PROBLEM REQUIREMENTS
Omit all images. Write out the rest of the material exactly.

DATA SUPPLIED
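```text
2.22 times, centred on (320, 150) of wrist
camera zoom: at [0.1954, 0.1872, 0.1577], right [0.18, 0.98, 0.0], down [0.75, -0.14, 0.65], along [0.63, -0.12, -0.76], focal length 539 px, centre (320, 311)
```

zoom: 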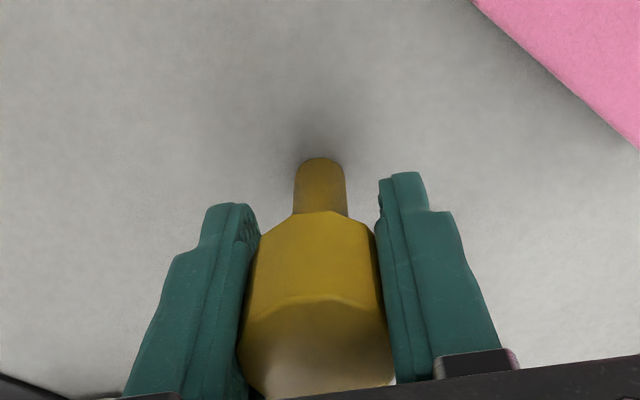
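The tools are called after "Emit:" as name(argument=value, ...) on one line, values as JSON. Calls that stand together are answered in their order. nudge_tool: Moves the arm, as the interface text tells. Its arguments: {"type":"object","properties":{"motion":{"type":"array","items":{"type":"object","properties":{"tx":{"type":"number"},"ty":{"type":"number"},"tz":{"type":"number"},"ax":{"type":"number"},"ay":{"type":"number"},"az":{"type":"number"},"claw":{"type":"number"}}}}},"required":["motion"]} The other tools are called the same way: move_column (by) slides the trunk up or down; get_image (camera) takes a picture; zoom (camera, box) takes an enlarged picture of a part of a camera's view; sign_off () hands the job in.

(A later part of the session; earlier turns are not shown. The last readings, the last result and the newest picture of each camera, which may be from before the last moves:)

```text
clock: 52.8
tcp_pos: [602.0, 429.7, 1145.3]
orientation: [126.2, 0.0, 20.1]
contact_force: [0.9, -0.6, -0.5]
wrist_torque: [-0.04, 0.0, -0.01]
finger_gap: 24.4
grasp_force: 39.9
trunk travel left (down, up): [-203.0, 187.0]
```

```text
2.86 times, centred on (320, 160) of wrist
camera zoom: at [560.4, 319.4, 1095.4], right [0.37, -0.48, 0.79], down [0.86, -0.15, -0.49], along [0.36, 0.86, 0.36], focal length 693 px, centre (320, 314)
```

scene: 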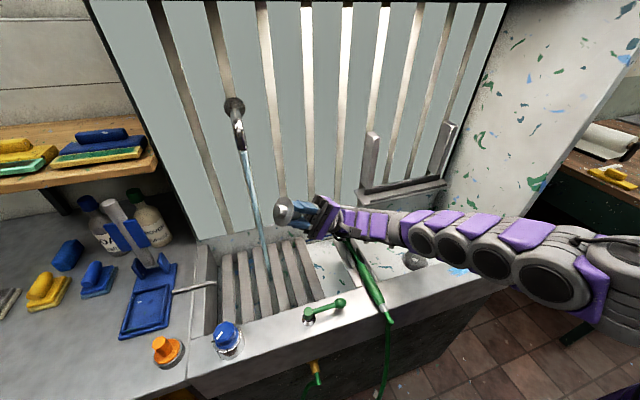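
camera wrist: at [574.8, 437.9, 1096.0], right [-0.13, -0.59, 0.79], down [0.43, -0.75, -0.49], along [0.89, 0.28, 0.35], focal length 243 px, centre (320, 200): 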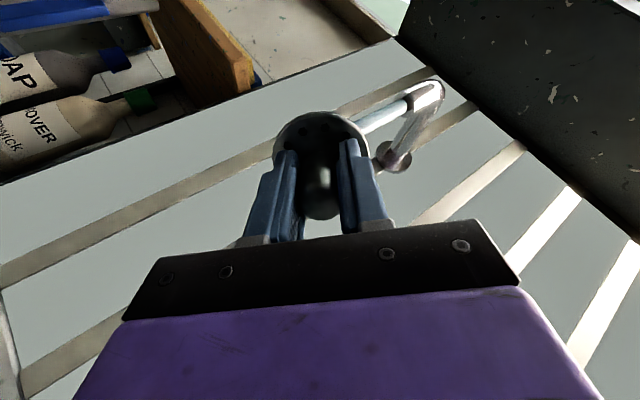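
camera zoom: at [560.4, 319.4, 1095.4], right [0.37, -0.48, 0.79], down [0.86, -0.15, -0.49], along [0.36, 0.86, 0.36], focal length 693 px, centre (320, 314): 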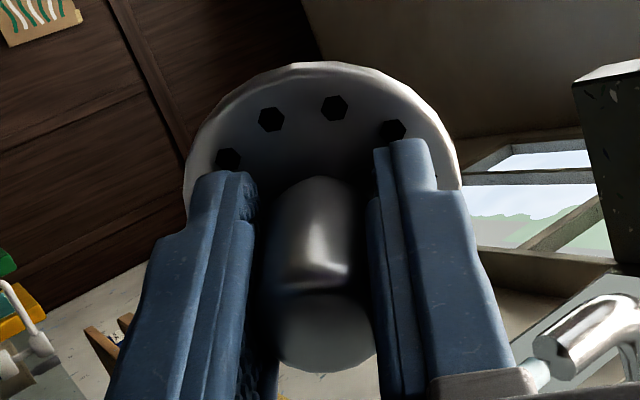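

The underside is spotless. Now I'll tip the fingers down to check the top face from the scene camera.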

ANSWER FOR THIS EXERCISE
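```text
2.22 times, centred on (320, 150) of wrist
camera zoom: at [0.1954, 0.1872, 0.1577], right [0.18, 0.98, 0.0], down [0.75, -0.14, 0.65], along [0.63, -0.12, -0.76], focal length 539 px, centre (320, 311)
```

zoom: 
The tools are called after "Emit:" as name(argument=value, ...) on one line, values as JSON. Calls that stand together are answered in their order. nudge_tool: Moves the arm, as the interface text tells. Its arguments: {"type":"object","properties":{"motion":{"type":"array","items":{"type":"object","properties":{"tx":{"type":"number"},"ty":{"type":"number"},"tz":{"type":"number"},"ax":{"type":"number"},"ay":{"type":"number"},"az":{"type":"number"},"claw":{"type":"number"}}}}},"required":["motion"]} The other tools are called the same way: move_column (by) slides the trunk up or down; get_image (camera) takes a picture; zoom (camera, box) takes an enlarged picture of a part of a camera's view; sign_off () hands the job in.

(A later part of the session; earlier turns are not shown. The last readings, the last result and the newest picture of each camera, which may be from before the last moves:)

```text
clock: 52.8
tcp_pos: [602.0, 429.7, 1145.3]
orientation: [126.2, 0.0, 20.1]
contact_force: [0.9, -0.6, -0.5]
wrist_torque: [-0.04, 0.0, -0.01]
finger_gap: 24.4
grasp_force: 39.9
trunk travel left (down, up): [-203.0, 187.0]
```

```text
2.86 times, centred on (320, 160) of wrist
camera zoom: at [560.4, 319.4, 1095.4], right [0.37, -0.48, 0.79], down [0.86, -0.15, -0.49], along [0.36, 0.86, 0.36], focal length 693 px, centre (320, 314)
```

scene: 
camera wrist: at [574.8, 437.9, 1096.0], right [-0.13, -0.59, 0.79], down [0.43, -0.75, -0.49], along [0.89, 0.28, 0.35], focal length 243 px, centre (320, 200): 
camera zoom: at [560.4, 319.4, 1095.4], right [0.37, -0.48, 0.79], down [0.86, -0.15, -0.49], along [0.36, 0.86, 0.36], focal length 693 px, centre (320, 314): 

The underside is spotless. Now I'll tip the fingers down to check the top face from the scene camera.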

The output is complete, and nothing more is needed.